SELECTION:

July 2017 Full Moon Dinner – Thai One On

Sorry for the late post!  We have been working very hard in what is the busiest July I can remember, which is great, of course, but also comes at a cost: less time for the beach, friends, music, exercise, and obviously, blog posts.

We did still have time enough to throw together a Full Moon Dinner, and it was our most popular ever, with 70 guests.  Since I had just gone to Thailand and Vietnam to visit some family and had brought back authentic spices and ingredients, it seemed fitting to share that with our guests, especially since there are no real Thai or Vietnamese restaurants in the Virgin Islands, at least that I know of.  To keep the experience even more authentic, and to make it (a little) easier on ourselves, we decided to make the dinner family-style, since most meals in Thailand and Vietnam are served this way.  I guess that’s why I always want my girlfriend to split entrees with me when we go out.  I like variety.

DATASET ENTRIES:
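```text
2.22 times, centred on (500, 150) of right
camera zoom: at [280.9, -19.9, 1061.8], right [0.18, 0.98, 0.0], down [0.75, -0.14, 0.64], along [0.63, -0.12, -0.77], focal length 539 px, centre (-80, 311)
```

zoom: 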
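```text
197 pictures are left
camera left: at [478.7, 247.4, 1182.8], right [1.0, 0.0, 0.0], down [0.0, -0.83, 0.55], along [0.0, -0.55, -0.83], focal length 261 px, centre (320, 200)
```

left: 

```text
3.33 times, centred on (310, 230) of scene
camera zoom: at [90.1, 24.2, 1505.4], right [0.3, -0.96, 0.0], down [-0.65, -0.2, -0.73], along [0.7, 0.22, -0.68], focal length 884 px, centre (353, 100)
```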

GIVEN INSTRUCTION: Continue the selection from where it stops.

REPLY TO THE EXERCISE:
Courses came out one after the other, and since we were in the kitchen getting things out in a hurry, I completely forgot to take any pictures of anything.  So, to fill whatever visual cravings you might have, I am going to post some pictures from my trip instead.  The trip inspired me to connect with more of my roots and family, and was an opportunity to show my son another side of the world.

We paired up with Southern Glazer’s and brought in a few different Sierra Nevada Beers as well as some Suntory Whiskey for the event.

Here is the menu we designed for July 10th, 2017:

In addition to the Curry Trio (Massaman, Panang, and Green), Green Papaya Salad with fresh, local Papaya, Spicy Beef Salad, Vietnamese Spring Rolls, Fish Cakes, Son-in-Law Eggs, Sticky Rice, Jasmine Rice, and Teas, we also had some some Bun (Rice Noodles), Tom Ka Soup, and array of sauces and pickled vegetables.  We also finished with a Thai Iced Tea Popsicle.

All of the food was born of the idea that we wanted to treat folks to an experience as close to what they would get in Southeast Asia as possible.  The extremely hot weather certainly helped us achieve our goal!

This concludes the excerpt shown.